In atomic theory, "all matter is composed of extremely small, nondivisible particles." According to this, the various kinds of particles form the basis for all kinds of substances, with the particles moving around freely in space and binding with each other (combining) probabilistically. The binding and unbinding of these particles cause various events, which is said to have created the world.
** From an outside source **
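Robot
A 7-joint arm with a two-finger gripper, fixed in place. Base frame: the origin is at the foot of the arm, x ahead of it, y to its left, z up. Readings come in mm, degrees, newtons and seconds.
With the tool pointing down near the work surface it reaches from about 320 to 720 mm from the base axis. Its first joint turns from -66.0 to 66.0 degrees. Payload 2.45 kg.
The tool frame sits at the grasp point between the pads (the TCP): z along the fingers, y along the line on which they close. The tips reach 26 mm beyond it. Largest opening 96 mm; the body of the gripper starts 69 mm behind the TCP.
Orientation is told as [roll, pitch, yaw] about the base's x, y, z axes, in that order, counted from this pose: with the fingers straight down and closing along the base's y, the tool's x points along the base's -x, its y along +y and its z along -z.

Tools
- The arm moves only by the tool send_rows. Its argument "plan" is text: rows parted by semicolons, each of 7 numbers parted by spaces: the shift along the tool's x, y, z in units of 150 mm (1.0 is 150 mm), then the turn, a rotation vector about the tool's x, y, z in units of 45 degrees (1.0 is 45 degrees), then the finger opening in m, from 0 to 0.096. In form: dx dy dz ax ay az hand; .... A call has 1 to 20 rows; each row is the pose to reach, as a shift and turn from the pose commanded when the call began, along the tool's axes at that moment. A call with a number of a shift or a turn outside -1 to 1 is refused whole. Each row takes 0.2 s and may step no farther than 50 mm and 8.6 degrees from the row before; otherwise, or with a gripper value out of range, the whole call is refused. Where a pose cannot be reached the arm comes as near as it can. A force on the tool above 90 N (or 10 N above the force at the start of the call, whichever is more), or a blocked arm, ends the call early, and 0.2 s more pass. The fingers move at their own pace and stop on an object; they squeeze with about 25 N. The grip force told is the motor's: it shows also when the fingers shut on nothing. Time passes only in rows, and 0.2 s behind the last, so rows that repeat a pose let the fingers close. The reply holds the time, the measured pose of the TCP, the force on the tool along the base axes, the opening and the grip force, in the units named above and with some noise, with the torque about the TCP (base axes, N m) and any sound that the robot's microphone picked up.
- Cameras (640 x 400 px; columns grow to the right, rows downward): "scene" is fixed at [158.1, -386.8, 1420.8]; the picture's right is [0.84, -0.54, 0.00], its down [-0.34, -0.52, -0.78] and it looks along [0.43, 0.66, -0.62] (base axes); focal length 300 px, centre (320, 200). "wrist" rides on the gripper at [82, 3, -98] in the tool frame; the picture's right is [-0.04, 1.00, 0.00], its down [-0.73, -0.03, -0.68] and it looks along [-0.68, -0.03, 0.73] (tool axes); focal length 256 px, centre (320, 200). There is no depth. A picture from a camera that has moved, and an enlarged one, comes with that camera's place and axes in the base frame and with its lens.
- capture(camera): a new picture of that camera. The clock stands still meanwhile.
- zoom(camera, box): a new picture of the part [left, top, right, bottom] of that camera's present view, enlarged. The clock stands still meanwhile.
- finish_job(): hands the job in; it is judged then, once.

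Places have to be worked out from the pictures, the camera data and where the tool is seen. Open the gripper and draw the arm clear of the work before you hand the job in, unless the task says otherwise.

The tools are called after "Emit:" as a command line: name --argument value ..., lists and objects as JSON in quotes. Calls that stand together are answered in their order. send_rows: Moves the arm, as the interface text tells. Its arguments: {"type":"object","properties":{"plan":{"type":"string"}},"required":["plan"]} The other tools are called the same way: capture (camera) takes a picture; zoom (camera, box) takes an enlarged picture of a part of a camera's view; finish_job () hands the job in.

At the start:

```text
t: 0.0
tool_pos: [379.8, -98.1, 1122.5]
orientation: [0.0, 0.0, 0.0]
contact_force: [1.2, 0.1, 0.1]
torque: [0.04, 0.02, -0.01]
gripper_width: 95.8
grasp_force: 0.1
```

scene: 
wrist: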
This time we wanted to design a new "element for artifacts," and we also wanted to set places where the elements performed various behaviors. What we created is the "Group of fragments that may become meaningful shapes with some certainty." The fragments comprise a fixed number and variety, and they are combined probabilistically to form complex structures. This mechanism closely resembles that whereby atoms combine to form molecules. However, the fragments have been given a certain "shape (geometry)," and so the complex structures that are formed are a little more like meaningful "three-dimensional shapes" than "molecules"; whether or not these "shapes" truly have meaning and an application is ultimately something that humans decide. Their shape is evaluated according to a most humanistic selection between "application" and "meaning." If humans intervene with the body and discover a "usage method," the shape will ultimately survive. It may be possible to tentatively label substances that survive as "toys," "furniture," and "fixture." However, behind this process testing and elimination of an enormous number of shapes will be carried out.
How many types of fragments should be produced, and how should they be produced, so that an amply diverse range of combinations can be achieved, then tried and tested, and places where a variety of forms can survive generated? We intend to continue testing the relationship between rules/patterns and the "world of shapes" created as a result while incorporating feedback again and again.